WORK REQUIRED:
Write out the material exactly, leaving every picture behind. Put each line that is not blank into a JSON list as a string.

RECORDED INFORMATION:
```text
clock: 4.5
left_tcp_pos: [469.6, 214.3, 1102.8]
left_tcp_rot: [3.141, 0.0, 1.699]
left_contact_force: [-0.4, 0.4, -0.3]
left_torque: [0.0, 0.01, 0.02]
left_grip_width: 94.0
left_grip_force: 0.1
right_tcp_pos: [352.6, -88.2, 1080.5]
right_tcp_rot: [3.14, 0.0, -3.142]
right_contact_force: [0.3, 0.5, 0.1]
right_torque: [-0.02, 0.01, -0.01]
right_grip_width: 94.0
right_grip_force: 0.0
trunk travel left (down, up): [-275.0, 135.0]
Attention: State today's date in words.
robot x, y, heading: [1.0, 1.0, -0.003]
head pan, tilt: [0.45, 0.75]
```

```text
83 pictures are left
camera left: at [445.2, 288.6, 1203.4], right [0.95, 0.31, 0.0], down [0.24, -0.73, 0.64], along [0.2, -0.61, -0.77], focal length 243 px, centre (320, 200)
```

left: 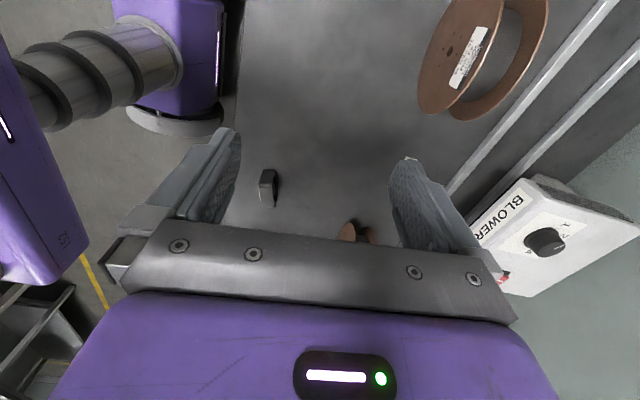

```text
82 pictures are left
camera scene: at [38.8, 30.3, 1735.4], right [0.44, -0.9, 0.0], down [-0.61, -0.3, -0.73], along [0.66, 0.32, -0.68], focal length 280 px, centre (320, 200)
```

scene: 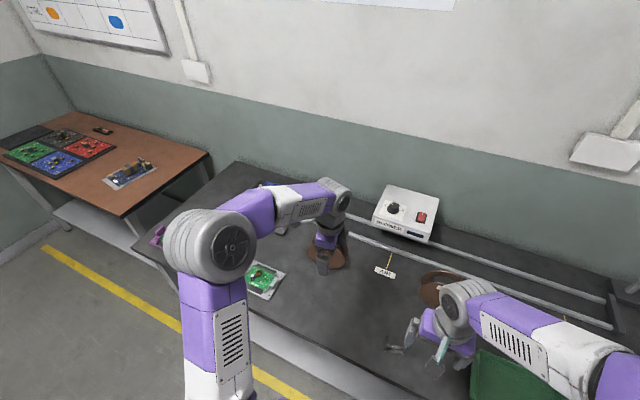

FULL ANSWER:
[
  "```text",
  "clock: 4.5",
  "left_tcp_pos: [469.6, 214.3, 1102.8]",
  "left_tcp_rot: [3.141, 0.0, 1.699]",
  "left_contact_force: [-0.4, 0.4, -0.3]",
  "left_torque: [0.0, 0.01, 0.02]",
  "left_grip_width: 94.0",
  "left_grip_force: 0.1",
  "right_tcp_pos: [352.6, -88.2, 1080.5]",
  "right_tcp_rot: [3.14, 0.0, -3.142]",
  "right_contact_force: [0.3, 0.5, 0.1]",
  "right_torque: [-0.02, 0.01, -0.01]",
  "right_grip_width: 94.0",
  "right_grip_force: 0.0",
  "trunk travel left (down, up): [-275.0, 135.0]",
  "Attention: State today's date in words.",
  "robot x, y, heading: [1.0, 1.0, -0.003]",
  "head pan, tilt: [0.45, 0.75]",
  "```",
  "```text",
  "83 pictures are left",
  "camera left: at [445.2, 288.6, 1203.4], right [0.95, 0.31, 0.0], down [0.24, -0.73, 0.64], along [0.2, -0.61, -0.77], focal length 243 px, centre (320, 200)",
  "```",
  "left: ",
  "```text",
  "82 pictures are left",
  "camera scene: at [38.8, 30.3, 1735.4], right [0.44, -0.9, 0.0], down [-0.61, -0.3, -0.73], along [0.66, 0.32, -0.68], focal length 280 px, centre (320, 200)",
  "```",
  "scene: "
]